Another area of concern is the innovation of vaping.

I am reminded of a talk by Bill White on drug trends. Someone asked about emerging and future major drugs of misuse. He responded by saying something like, “I can’t tell you what the major drugs problems of tomorrow will be, but I can tell you that they are already here. Someone will come up with a new way to prepare or consume them and it will transform the relationship between the user and the drug.”

To illustrate his point, he pointed to the impact of the syringe on opioid use. Prior to the syringe, opium was a consumed by chewing, smoking, or tinctures. Then the hypodermic syringe was developed. Then people figured out how to prepare morphine and heroin for injection. This transformed the relationship between users and the drug.

The other example he offered was cocaine. Prior to the 1980s, cocaine was thought of as an expensive weekend party drug. Freebasing was method with the highest risk of chronic and problematic use, but the complexity and dangers of that method, along with the cost, limited its adoption. Then, people figured out how to prepare and sell it as crack cocaine, offering a cheap and easy freebase experience available to large numbers of users.

These innovations transformed drug use and the public health landscape for more than a century in the case of the syringe, and decades in the case of crack.

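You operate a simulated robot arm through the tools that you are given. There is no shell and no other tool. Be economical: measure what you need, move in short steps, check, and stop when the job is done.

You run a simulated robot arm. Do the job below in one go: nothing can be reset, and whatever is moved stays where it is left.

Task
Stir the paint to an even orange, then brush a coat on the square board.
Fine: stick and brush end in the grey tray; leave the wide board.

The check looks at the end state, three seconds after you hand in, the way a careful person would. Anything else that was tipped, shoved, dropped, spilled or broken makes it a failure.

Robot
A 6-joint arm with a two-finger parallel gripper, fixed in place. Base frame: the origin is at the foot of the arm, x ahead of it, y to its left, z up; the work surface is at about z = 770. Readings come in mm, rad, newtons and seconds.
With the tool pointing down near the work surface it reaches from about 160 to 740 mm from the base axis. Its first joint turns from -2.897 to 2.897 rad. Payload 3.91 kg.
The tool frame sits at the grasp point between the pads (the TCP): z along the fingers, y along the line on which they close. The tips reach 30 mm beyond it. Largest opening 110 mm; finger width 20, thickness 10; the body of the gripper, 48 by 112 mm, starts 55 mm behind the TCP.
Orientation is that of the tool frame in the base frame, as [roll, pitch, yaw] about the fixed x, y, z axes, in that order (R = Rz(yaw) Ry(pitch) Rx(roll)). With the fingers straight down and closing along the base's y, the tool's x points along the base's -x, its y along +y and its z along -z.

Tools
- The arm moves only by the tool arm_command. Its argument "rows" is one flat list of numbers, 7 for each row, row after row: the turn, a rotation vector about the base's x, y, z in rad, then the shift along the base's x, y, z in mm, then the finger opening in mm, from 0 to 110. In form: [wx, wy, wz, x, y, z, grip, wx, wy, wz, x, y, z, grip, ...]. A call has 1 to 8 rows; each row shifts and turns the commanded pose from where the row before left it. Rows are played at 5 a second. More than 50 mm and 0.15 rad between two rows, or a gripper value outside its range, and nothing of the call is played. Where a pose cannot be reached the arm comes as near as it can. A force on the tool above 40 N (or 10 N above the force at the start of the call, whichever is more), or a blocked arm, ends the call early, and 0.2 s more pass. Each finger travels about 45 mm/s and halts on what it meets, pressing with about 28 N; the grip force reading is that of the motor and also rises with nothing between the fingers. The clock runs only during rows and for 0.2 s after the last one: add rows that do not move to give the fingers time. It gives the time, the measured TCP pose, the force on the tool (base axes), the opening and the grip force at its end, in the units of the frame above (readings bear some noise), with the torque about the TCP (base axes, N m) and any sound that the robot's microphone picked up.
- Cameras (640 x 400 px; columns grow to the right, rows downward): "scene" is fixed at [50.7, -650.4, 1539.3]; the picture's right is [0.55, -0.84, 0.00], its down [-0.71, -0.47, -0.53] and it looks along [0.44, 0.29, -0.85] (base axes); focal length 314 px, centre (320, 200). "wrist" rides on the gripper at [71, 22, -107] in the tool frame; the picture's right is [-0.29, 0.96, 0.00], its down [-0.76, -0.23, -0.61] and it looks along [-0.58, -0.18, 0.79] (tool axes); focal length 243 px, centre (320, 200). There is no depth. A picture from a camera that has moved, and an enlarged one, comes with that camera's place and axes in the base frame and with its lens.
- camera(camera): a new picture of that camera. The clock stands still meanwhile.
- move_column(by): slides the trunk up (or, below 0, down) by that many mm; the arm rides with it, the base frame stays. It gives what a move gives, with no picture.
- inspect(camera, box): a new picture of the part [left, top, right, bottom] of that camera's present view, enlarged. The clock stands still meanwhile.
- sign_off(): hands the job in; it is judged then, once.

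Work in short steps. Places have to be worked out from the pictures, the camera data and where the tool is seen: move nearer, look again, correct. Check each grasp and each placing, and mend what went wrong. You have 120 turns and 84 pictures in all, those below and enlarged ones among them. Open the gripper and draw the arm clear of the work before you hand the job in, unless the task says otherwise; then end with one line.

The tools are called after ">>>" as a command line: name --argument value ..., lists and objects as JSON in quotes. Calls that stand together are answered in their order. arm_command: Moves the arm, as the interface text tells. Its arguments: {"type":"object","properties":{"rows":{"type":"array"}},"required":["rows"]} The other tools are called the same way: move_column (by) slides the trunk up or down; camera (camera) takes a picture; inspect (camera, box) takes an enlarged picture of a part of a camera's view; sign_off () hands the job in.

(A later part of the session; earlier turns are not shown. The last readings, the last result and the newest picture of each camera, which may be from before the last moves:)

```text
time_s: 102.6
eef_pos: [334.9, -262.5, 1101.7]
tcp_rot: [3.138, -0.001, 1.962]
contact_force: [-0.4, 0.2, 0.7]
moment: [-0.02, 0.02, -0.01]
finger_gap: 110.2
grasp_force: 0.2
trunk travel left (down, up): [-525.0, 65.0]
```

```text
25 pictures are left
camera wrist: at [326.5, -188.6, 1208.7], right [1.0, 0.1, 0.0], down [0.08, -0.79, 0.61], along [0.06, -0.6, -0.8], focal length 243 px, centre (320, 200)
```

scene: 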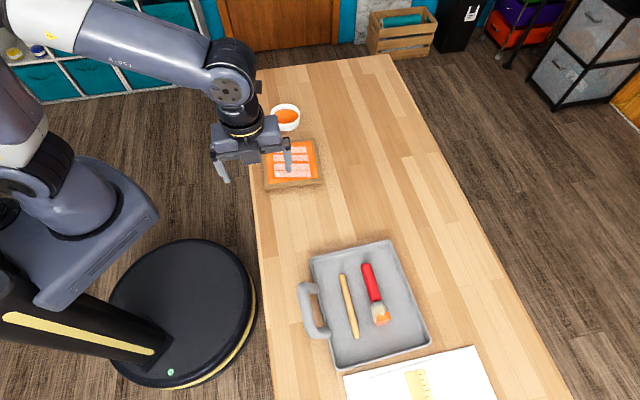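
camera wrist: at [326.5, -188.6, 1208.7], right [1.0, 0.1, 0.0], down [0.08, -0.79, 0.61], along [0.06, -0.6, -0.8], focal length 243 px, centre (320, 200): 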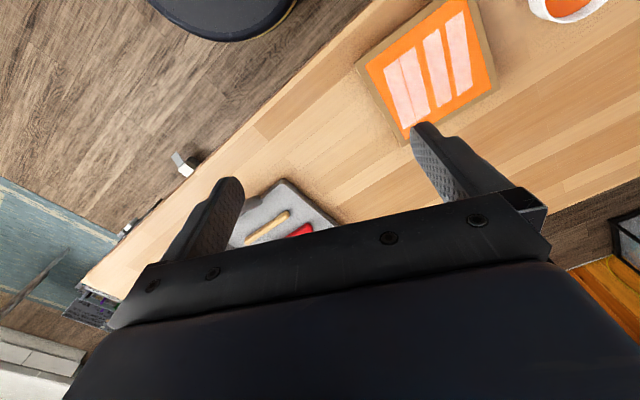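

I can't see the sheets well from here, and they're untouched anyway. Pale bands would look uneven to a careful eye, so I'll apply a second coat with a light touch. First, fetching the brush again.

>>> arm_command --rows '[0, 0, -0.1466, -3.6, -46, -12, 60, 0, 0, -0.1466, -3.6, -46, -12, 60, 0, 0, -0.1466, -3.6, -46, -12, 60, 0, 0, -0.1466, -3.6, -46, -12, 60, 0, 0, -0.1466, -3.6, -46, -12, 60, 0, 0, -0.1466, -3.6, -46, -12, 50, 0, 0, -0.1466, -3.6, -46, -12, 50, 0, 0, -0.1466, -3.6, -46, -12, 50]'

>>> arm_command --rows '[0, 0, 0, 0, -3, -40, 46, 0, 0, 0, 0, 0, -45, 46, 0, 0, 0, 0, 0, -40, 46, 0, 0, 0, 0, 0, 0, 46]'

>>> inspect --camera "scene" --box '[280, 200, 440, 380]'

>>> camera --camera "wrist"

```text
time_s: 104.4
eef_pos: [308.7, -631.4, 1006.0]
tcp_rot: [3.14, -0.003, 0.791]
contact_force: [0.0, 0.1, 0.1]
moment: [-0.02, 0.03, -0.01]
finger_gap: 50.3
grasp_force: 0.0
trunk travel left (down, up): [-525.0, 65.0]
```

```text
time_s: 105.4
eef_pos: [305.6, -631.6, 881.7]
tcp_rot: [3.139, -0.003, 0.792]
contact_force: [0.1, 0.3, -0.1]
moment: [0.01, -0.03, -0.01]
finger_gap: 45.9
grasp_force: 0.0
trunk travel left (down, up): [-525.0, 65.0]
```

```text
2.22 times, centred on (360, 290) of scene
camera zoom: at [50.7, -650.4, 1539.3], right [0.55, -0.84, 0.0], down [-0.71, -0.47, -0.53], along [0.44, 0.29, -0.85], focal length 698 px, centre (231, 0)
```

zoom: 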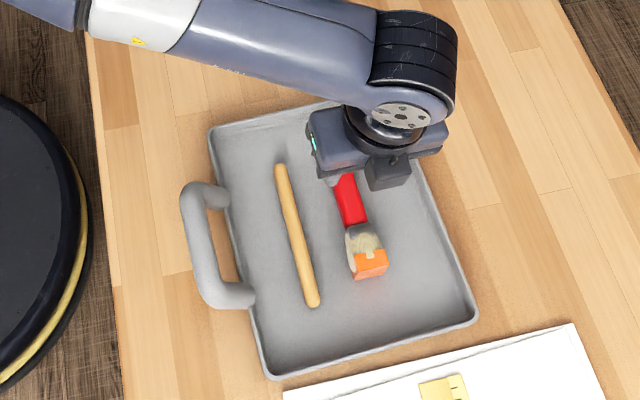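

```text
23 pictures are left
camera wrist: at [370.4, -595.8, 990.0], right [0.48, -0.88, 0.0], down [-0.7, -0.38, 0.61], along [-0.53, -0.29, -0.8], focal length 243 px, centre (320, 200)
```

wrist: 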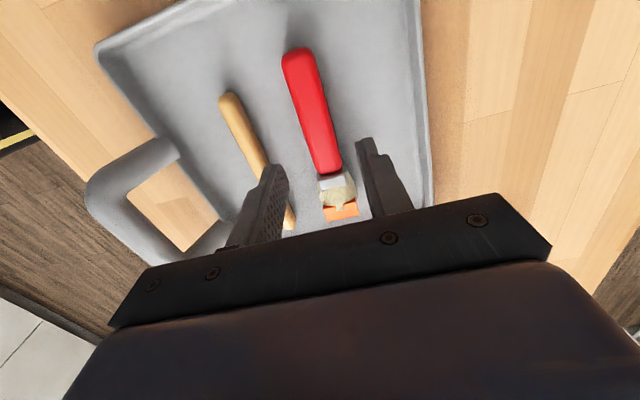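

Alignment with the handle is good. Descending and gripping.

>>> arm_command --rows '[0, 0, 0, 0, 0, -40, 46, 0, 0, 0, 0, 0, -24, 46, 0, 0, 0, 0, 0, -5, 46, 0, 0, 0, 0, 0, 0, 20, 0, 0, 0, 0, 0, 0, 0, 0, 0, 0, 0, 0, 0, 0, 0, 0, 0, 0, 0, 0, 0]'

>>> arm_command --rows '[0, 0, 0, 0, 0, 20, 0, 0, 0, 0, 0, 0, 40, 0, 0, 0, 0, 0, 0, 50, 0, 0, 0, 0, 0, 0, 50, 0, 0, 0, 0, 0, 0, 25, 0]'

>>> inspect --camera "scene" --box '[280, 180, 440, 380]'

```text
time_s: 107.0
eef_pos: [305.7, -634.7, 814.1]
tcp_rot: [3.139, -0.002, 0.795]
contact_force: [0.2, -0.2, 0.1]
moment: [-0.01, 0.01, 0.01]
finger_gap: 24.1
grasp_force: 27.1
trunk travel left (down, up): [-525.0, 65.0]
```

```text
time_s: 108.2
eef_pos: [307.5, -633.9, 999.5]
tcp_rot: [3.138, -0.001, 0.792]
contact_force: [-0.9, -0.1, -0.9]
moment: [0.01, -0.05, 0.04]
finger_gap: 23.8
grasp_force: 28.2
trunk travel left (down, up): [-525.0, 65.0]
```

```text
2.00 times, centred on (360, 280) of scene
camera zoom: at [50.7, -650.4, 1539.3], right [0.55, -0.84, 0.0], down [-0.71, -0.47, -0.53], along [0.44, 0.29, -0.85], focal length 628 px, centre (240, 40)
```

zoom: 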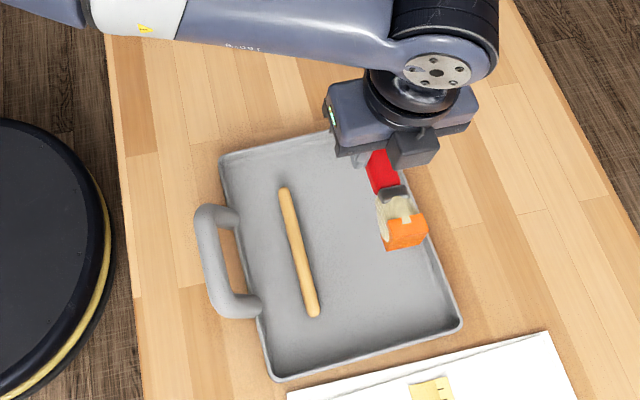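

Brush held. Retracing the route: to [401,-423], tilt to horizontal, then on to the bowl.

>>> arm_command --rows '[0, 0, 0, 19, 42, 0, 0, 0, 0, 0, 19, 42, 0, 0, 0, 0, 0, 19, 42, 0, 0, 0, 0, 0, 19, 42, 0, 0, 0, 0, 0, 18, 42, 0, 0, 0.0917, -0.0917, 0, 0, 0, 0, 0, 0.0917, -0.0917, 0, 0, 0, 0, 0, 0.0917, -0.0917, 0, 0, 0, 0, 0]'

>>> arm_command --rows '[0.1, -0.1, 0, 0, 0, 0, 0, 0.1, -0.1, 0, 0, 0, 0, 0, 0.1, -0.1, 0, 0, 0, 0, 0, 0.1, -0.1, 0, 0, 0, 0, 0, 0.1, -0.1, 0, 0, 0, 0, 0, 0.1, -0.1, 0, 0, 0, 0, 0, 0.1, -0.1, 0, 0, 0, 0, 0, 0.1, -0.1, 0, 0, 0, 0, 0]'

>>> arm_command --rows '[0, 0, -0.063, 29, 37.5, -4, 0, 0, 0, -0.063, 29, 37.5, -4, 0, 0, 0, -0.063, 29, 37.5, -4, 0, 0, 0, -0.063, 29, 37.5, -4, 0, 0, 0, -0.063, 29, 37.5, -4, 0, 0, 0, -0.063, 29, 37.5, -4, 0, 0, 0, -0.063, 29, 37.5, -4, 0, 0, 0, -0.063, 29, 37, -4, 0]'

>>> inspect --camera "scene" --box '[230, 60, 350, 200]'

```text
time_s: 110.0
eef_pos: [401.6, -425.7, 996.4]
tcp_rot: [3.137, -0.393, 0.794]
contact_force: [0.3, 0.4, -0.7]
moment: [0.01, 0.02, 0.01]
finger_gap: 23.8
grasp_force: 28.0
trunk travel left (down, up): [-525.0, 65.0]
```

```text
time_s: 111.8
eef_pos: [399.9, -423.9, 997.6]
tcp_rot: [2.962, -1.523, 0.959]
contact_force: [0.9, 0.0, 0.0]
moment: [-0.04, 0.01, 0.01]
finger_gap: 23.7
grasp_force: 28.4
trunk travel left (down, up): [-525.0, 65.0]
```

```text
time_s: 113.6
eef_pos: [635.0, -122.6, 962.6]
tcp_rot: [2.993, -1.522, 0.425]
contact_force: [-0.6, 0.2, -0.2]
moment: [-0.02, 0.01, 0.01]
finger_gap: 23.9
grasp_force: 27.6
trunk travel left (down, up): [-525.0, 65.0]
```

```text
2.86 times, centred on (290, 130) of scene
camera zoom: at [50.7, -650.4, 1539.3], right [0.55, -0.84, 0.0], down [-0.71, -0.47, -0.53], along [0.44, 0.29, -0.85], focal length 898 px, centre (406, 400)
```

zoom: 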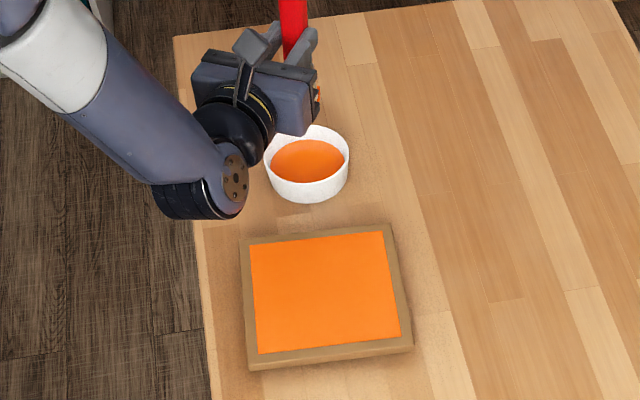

Will vaporizers, as a technological innovation, play an important role in future drug crises? I don’t know, but I suspect the chances are pretty good that vaporizers will play a role in some substance becoming a larger and more serious problem.

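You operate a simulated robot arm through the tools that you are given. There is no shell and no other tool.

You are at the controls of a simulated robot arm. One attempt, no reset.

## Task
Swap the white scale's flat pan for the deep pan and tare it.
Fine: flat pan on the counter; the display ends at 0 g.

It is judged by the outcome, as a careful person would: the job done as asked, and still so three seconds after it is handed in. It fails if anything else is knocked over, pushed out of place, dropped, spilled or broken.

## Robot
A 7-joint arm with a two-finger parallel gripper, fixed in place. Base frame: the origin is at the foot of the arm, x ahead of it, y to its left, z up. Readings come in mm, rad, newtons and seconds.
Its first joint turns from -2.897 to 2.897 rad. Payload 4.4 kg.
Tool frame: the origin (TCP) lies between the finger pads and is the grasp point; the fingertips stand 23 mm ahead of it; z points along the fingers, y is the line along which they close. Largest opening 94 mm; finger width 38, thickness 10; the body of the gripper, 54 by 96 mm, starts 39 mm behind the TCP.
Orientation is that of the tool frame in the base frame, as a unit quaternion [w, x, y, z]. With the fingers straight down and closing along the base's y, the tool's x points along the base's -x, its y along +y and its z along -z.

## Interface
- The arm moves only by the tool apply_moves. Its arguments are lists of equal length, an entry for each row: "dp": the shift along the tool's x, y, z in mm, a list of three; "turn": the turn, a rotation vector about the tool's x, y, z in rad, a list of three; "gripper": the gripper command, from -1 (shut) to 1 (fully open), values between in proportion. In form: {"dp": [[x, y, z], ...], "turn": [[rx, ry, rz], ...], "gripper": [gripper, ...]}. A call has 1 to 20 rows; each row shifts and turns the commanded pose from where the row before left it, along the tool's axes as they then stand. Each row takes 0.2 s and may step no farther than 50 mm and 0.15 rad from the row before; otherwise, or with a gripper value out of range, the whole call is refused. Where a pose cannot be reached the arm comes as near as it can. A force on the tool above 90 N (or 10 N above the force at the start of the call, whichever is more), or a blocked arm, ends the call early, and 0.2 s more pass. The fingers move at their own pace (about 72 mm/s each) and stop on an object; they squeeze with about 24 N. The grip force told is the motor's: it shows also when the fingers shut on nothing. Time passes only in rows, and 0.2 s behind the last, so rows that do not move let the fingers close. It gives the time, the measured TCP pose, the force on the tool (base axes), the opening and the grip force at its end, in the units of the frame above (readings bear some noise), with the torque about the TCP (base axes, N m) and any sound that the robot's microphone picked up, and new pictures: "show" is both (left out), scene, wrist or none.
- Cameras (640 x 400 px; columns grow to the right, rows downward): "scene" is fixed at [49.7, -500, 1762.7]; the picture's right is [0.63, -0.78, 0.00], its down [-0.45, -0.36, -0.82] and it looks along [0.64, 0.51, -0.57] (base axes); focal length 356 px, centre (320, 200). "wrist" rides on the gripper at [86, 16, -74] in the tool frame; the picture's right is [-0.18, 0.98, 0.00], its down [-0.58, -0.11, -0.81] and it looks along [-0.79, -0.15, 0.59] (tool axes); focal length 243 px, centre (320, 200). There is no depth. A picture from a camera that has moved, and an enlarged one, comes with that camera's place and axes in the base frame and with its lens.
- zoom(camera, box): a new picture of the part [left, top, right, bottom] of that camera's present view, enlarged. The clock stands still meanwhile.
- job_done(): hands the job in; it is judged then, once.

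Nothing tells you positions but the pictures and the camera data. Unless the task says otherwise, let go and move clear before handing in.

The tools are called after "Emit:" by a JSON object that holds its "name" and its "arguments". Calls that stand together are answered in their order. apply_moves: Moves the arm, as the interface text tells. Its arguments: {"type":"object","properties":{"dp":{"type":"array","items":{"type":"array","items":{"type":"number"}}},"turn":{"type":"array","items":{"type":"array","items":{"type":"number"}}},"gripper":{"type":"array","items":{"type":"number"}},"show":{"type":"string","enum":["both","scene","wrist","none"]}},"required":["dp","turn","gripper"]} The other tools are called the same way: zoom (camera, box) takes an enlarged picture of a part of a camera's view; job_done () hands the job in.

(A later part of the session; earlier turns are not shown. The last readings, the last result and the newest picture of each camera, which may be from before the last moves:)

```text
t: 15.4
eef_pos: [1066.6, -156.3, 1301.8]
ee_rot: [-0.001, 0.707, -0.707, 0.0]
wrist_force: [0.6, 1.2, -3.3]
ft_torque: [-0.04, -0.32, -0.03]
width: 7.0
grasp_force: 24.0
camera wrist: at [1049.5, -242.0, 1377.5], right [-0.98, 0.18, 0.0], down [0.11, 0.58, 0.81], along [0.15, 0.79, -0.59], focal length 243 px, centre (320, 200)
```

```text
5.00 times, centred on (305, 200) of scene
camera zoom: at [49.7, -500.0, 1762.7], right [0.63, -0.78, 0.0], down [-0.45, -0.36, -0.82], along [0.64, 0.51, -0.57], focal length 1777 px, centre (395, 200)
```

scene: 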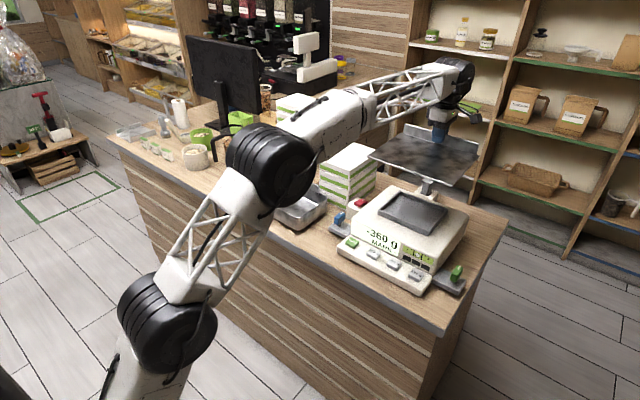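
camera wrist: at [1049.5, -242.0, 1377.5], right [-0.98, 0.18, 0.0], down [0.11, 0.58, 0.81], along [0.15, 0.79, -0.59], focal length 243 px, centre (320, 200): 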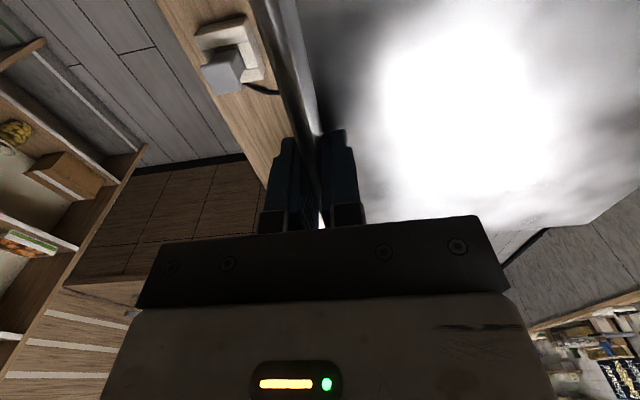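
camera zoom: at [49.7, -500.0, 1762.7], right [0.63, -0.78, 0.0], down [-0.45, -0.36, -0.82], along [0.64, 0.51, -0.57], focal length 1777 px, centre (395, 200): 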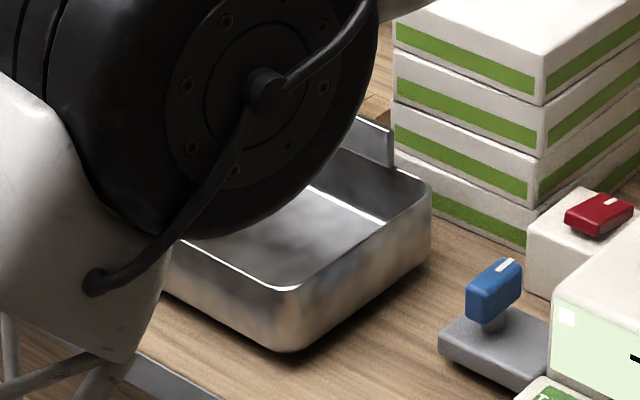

So . . . where does “gaslighting” come in?

Since vaping was introduced, concerns about vaping have been met with condescending scorn by public health advocates and others. The argument is that vaping is safer than smoking, and may provide a path to smoking cessation.

I have little doubt that vaping is safer than tobacco AND smokers switching to vaping probably represent a minority of people presently vaping.

To be sure, there are people who hype and distort the risks and bring a drug war mentality to an issue like vaping. These people should be challenged and their misinformation should be corrected.

Yet, I see routinely see people confidently assert that vaping is, on balance, good for public health and that any significant regulatory or statutory intervention is likely to do more harm than good. To me, this seems unknowable, and I’m suspicious of anyone making these claims.

The gaslighting comes in because people who express concern are often caricatured as operating from ignorance and (often unconscious) puritanical desires to control others and deny pleasure.


Maybe vaping is a fad that will fade away. Maybe it’ll stick around and have few lasting public health consequences. Or, maybe it’ll produce a new kind of nicotine addiction with earlier onset, higher dosing, higher potency, and unusual levels of habituation. OR, maybe this period is functioning as R & D—developing the tools for a future drug crisis.

I don’t know. And, I don’t know what the best policy responses might be. But, I believe it’s worthy of serious discussion.

3 thoughts on “Vaping and Gaslighting

  1. We haven’t seen the deaths and lung disease in the UK that have been experienced in the USA. Indeed, no other country, as far as I am aware, is experiencing this. It’s speculated that vitamin E acetate (often an ingredient of THC vaping oils) is to blame.

    While public health experts have rallied behind vaping as relatively safer than smoking cigarettes, it’s going to take at least 20 years to know what the absolute risks of vaping are and, as you make clear, we have no idea of what impact there will be if lots more people begin to vape than have ever smoked in recent decades.

    Liked by 1 person

  2. Enjoyed the post- thank you. Would love to share on our agency’s FB, but the image isn’t something we’re willing to feature, both in terms of prevention messaging and relapse triggering. Would love more neutral images to match all of the wonderful writing!

    Like

    1. I get it. I thought about it for a while before posting. I decided it was important to show the culture that’s under construction–that it’s more than just a smoking replacement.

      I appreciate the kind words and understand that you don’t want to share.